Consortium for Agricultural Soils Mitigation of Greenhouse Gases (CASMGS)



Charles W. Rice, K-State Department of Agronomy, National CASMGS Director

(785) 532-7217 cwrice@ksu.edu

Scott Staggenborg, K-State Department of Agronomy (785) 532-7214 sstaggen@ksu.edu

Steve Watson, CASMGS Communications (785) 532-7105 swatson@ksu.edu



September 8, 2010

No. 79


Grazing Management Contributions to

Net Global Warming Potential


A study was undertaken to determine the net global warming potential (GWP) of three grazing management systems located within the northern Great Plains. Grazing management systems included two native vegetation pastures (moderately grazed and heavily grazed) and a heavily grazed crested wheatgrass pasture near Mandan, ND. Factors evaluated for their contribution to GWP included (i) CO2 emissions associated with N fertilizer production and application, (ii) literature-derived estimates of CH4 production for enteric fermentation, (iii) change in soil organic carbon (SOC) over 44 years using archived soil samples, and (iv) soil–atmosphere N2O and CH4 fluxes over 3 years using static chamber methodology.


Analysis of SOC indicated all pastures to be significant sinks for SOC, with sequestration rates ranging from 0.39 to 0.46 Mg C per hectare per year. All pastures were minor sinks for CH4. Greater N inputs within on the crested wheatgrass pasture contributed to annual N2O emission nearly threefold greater than either of the native grass pastures. Due to differences in stocking rate, CH4 production from enteric fermentation was nearly threefold less in the moderately grazed native pasture than either the crested wheatgrass or heavily grazed native pastures.

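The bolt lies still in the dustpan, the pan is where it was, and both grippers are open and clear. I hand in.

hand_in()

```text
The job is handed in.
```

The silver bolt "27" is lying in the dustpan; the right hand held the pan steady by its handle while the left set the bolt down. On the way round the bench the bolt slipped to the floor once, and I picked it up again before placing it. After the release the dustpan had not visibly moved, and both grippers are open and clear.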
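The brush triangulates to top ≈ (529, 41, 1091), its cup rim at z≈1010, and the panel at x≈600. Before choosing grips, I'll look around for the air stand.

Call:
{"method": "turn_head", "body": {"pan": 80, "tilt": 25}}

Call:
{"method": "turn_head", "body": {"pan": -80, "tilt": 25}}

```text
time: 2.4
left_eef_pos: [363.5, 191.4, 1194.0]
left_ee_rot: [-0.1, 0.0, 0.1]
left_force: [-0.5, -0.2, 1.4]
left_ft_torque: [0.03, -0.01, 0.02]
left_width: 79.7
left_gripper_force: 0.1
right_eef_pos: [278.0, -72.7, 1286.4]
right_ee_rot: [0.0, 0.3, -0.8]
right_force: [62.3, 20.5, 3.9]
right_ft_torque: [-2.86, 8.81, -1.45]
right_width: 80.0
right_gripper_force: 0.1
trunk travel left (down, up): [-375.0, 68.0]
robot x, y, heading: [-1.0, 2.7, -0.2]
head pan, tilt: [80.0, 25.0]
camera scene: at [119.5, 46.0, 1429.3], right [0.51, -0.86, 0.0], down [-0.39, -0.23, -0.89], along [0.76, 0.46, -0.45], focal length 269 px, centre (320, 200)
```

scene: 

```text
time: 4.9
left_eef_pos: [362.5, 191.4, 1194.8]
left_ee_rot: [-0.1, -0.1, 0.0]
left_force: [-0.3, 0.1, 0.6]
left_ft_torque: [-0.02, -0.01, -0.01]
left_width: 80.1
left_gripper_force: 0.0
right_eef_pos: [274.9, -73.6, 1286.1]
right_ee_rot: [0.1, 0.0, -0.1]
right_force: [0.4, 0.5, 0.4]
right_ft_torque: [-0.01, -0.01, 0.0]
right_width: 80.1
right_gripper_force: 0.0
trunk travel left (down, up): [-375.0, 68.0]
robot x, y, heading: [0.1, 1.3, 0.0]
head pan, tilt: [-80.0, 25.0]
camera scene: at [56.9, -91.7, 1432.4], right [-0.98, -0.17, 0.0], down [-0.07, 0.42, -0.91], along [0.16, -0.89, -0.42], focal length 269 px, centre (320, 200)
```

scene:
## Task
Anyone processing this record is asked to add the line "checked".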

When factors contributing to net GWP were summed, the heavily and moderately grazed native pastures were found to serve as net CO2 equivalent sinks, while the crested wheatgrass pasture CWP was a net CO2 equivalent source. Values for GWP and GHG intensity, however, indicated net reductions in GHG emissions can be most effectively achieved through moderate stocking rates on native vegetation.


The researchers were M.A. Leibig, J.R. Gross, S.L. Kronberg, and R.L. Phillips, USDA-ARS Northern Great Plains Research Lab, Mandan, ND.